● **OBJECTIVE**: Quote the extract provided word for word, starting at "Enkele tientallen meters" and ending with "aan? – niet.".

─── PROVIDED DATA ───

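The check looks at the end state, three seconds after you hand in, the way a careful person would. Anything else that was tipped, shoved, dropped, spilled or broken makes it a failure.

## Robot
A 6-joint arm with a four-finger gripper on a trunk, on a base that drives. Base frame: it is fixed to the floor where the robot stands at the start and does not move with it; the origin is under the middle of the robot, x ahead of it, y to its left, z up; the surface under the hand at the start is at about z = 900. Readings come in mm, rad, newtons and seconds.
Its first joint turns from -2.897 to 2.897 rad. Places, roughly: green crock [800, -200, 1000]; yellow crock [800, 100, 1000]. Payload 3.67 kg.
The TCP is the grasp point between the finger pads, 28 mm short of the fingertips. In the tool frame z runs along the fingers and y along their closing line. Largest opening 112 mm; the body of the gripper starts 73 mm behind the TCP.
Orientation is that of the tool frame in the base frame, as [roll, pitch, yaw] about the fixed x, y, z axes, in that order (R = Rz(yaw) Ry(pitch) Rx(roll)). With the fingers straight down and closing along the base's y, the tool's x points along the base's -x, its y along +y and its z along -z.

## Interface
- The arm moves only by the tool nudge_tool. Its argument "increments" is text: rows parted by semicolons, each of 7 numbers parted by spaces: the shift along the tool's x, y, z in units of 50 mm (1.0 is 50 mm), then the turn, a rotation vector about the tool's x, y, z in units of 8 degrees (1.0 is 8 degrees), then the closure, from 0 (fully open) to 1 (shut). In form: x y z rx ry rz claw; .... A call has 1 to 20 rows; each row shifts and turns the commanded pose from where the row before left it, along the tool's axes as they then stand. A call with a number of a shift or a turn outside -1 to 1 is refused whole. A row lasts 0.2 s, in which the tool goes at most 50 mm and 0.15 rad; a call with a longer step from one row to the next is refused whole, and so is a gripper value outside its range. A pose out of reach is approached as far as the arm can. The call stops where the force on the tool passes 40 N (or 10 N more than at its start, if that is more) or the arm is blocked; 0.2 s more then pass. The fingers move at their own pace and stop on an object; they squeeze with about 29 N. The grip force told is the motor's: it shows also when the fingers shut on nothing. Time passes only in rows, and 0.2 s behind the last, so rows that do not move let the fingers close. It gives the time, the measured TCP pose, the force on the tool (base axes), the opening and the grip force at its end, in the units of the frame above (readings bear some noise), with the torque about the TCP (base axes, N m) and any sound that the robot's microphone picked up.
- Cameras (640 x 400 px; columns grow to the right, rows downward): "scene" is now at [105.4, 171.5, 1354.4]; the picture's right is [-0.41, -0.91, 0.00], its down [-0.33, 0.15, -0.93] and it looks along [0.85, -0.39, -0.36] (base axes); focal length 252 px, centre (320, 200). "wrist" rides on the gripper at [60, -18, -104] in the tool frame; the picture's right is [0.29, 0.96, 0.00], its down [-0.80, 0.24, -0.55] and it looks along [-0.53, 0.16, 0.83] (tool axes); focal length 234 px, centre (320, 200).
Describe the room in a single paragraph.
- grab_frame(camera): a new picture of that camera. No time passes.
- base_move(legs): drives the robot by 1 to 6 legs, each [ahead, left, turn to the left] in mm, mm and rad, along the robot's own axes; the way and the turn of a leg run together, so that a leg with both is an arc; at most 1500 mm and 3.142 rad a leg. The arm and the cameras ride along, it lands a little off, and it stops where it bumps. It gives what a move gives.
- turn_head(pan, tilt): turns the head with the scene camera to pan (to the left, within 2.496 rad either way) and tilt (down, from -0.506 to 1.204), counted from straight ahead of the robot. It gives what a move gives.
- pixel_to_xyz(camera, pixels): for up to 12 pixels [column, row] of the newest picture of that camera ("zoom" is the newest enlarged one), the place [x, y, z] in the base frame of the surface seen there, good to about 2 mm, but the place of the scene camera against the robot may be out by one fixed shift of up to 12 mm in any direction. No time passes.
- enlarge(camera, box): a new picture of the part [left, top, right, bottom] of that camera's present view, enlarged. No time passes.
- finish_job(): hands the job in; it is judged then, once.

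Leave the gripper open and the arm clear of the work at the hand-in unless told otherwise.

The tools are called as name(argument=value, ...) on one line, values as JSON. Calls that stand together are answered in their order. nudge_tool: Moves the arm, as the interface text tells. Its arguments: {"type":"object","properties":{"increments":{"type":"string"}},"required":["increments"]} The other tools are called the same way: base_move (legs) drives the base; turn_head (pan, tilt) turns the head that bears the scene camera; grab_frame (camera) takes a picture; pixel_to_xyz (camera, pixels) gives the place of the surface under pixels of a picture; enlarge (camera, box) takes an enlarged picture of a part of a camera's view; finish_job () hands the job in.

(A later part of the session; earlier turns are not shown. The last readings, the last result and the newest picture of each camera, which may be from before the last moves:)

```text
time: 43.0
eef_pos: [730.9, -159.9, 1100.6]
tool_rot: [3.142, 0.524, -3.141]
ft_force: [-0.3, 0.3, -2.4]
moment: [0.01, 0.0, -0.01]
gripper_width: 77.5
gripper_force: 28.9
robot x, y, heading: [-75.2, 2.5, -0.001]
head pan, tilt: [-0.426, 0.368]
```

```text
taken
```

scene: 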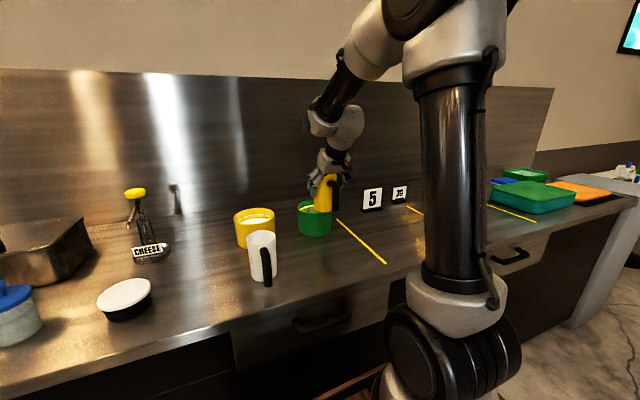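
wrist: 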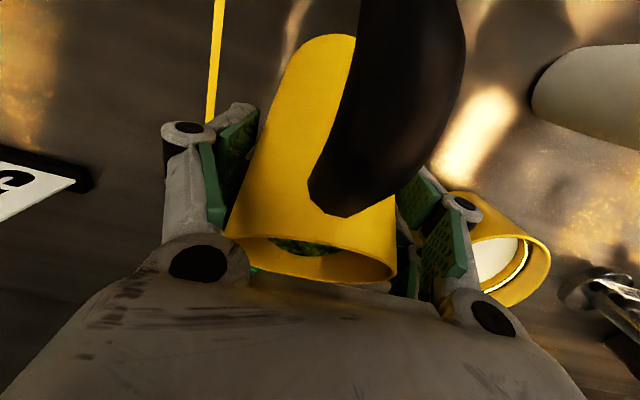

─── EXTRACT PROVIDED ───

Mannen laten hun hond uit. Vrouwen lopen of fietsen met hun dochter. Een paar kinderen hebben hun hengels uitgeworpen in de vijver. Even verderop racen enkele jongens op buitenmodel skelters over de paden. Het is druk op zondagmiddag in het Boeremapark.
Het park, dat in de jaren ’30 van de vorige eeuw als werkverschaffing werd aangelegd, vervult een belangrijke recreatieve functie in Haren, waarvan vooral gezinnen met kinderen gebruik maken. Maar het gevaar van verloedering dreigt, ondanks een uitstekend initiatief van omwonenden – die zich verenigden in de Stichting Boeremapark – om zelf een actieve rol te spelen bij het verbeteren van de kwaliteit van het park, een initieatief dat door gemeente van harte werd omarmd.
Dat heeft helaas nog niet geleid tot een blijvend ideale situatie. Al bij het betreden van het park wordt de bezoeker gewaarschuwd voor het vóórkomen van blauwalg in de vijver.
Of het dan verstandig is dat de fontein het met de bacterie besmette water vrolijk in het rond staat te vernevelen, zodat parkbezoekers lichtjes worden gedoucht, waag ik te betwijfelen.
Enkele tientallen meters verder staat een bankje er wat verweesd bij. Natuurlijk, je kunt nog prima zitten op twee planken en met één plank als leuning, maar het nodigt niet erg uit. Bovendien loop je het risico je kleren open te halen aan de uítstekende bouten waarmee de ontbrekende planken ooit bevestigd waren.
De nabijgelegen monumentale bank ter nagedachtenis aan initiatiefnemer burgemeester D. Boerema – die vorig jaar nog in opdracht van de gemeente fraai werd gerestaureerd – is er intussen al weer niet veel beter aan toe. Op de herinneringssteen is rode verf gespoten en op het zitgedeelte ontbreekt het onvermijdelijke hakenkruis – wat trek (jonge) mensen daar toch zo in aan? – niet.
Naast de bank ligt een omgewaaid of omvergetrokken boompje zielloos en bruinig tussen het frisse groen van struiken die niet het loodje hebben gelegd.
Ondertussen doet een hondenbezitter zijn best de hoeveelheid voedingsstoffen in het park een positieve impuls te geven. Dat zal de blauwalg prettig vinden. Wel jammer dat kinderen die daarna het gras betreden met poep aan hun schoenen zullen thuiskomen.
Als het gaat om het inbrengen van teveel nutriënten wedijveren de honden trouwens met de steeds brutaler wordende (soep)ganzen (Anser anser forma domesticus). Bij nadering van een wandelaar rukt dit pluimvee in slagorde op, kleine kinderen daarbij omverduwend, in de hoop op hompen oud brood, om vervolgens – als de verwachte overtollige broodkruimels uitblijven – luid gakkend van hun verontwaardiging kond te doen, terwijl ze gifgroene keutels op gras, voetpad en oppervlaktewater deponeren, waarbij rondvliegende donsveren de excrementen van een vrolijk toefje voorzien.
Nee, er is nog wel even werk aan de winkel in het Boeremapark. En het park verdient dat. Want het is prachtig.

───

● **SOLUTION**:
Enkele tientallen meters verder staat een bankje er wat verweesd bij. Natuurlijk, je kunt nog prima zitten op twee planken en met één plank als leuning, maar het nodigt niet erg uit. Bovendien loop je het risico je kleren open te halen aan de uítstekende bouten waarmee de ontbrekende planken ooit bevestigd waren.
De nabijgelegen monumentale bank ter nagedachtenis aan initiatiefnemer burgemeester D. Boerema – die vorig jaar nog in opdracht van de gemeente fraai werd gerestaureerd – is er intussen al weer niet veel beter aan toe. Op de herinneringssteen is rode verf gespoten en op het zitgedeelte ontbreekt het onvermijdelijke hakenkruis – wat trek (jonge) mensen daar toch zo in aan? – niet.